All of which made the prospect of a 90-minute David solo movie, without Tim, Dawn, Gareth, or any of the other familiar faces from Wernham-Hogg — and, for that matter, without the services of Office co-creator Stephen Merchant, whose gift for comic architecture often compensated for the awkwardness of spending a half-hour at a time in David Brent’s company — more than a little frightening. And while it would be lovely to say that Gervais makes a triumphant return to the role that made him famous, and in the process not only eclipses most of his own recent work, but that of The Office‘s many spiritual descendants, the end result is as cringe-worthy as I’d feared.

We pick up with David about 15 years after the events of the original series. Whatever minor celebrity he gained from the show-within-the-show has long since vanished, but he’s never been able to let go of the belief that he is destined to be famous, and not only recruits a camera crew to begin following him again, but goes on an unpaid leave from his current sales job to make one final grab for the brass ring, mounting an expensive tour for his rock band, Foregone Conclusion, that he hopes will end in a record deal, even though he’s a stocky, sweaty man in his 50s whose bandmates can’t stand him, and whose skills on stage only look good in comparison to his songwriting, which leans heavily on broadly stereotypical cultural appropriation.

“You think it’s painful to watch I have to stand on stage next to him,” suggests David’s rapper friend Dom (Ben Bailey Smith, aka Doc Brown), who goes on the tour and is much more well-received by both the audience and the other guys in the band.

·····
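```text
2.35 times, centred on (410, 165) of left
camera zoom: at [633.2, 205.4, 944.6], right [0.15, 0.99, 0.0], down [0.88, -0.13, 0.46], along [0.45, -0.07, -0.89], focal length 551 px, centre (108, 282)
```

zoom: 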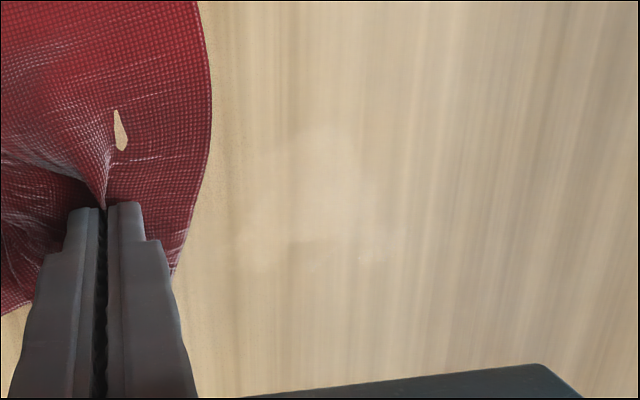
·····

This is a more pathetic David Brent, lacking the power he once held over the likes of Gareth and Keith, draining his savings and pension to fund this hopeless quest, and failing miserably at every turn. He’s older, more desperate, his jokes are staler than ever (he’s still saying “WHAZZUP” when he enters rooms), and even the band’s feelings shift from scorn to pity after a while. Despite that, he’s not an appreciably more likable figure than he was 15 years ago, having forgotten whatever lessons he learned in the original series’ classic Christmas special about just being himself rather than doing schtick, just so he can learn them again here(*), and there’s no equivalent Tim or Dawn figure to lend fully-drawn humanity amidst all the scenes of David annoying everyone he meets. Here, David is meant to fill the space both he and Tim occupied in the original show, and it doesn’t work at all.

(*) Extras, the best of Gervais’ post-Office work, also had a tendency to repeat itself, though its own concluding Christmas special was so great, it was worth it despite it retreading ground the second season already covered.

The songs themselves are often funny, because they push David’s usual lack of good taste to absurd extremes, but they’re not enough to justify 90 minutes of David making everyone around him want to bleach their eyeballs to distract themselves from his latest clumsy failure.

“I didn’t really know whether to laugh or cry,” one of his bandmates suggests after another catastrophe. “There’s been quite a few moments like that, I think.”

There’s a scene late in the film where David appears on a local radio show to promote a Foregone Conclusion show, only to find that the DJ has no interest in letting him plug anything, and just wants to sneer at him as a long-forgotten nobody who’s been superseded by the hundreds upon thousands of reality TV personalities who arrived in the wake of the BBC2 documentary about Wernham Hogg. It’s primarily another humiliation in a movie full of them, but it also feels a bit like Gervais commenting on his own role in helping to shape modern comedy, and the way that the comedy establishment has left him behind in favor of his many imitators. (Gervais is far more rich and well-known now than he was when The Office aired, but also far less praised by critics and other comedians.)

“Are you hoping to change people’s opinions of you this time” the DJ asks David.

The Office ended so perfectly — for David, for the other characters, and for the audience — with that Christmas special that there’s no reason to revisit the character in this kind of full-length fashion (as opposed to a handful of comedy shorts he’s done over the years) other than either nostalgia or Gervais’ desire to prove he’s still got it. Either way, I’d prefer to remember the David Brent who finally had the nerve to tell off Finchy than the version who kept making me plead for Tim, Dawn, Dwight, Stanley, or anyone else from the larger Office universe (even Andy Bernard!) to show up to take the focus away from him for a bit.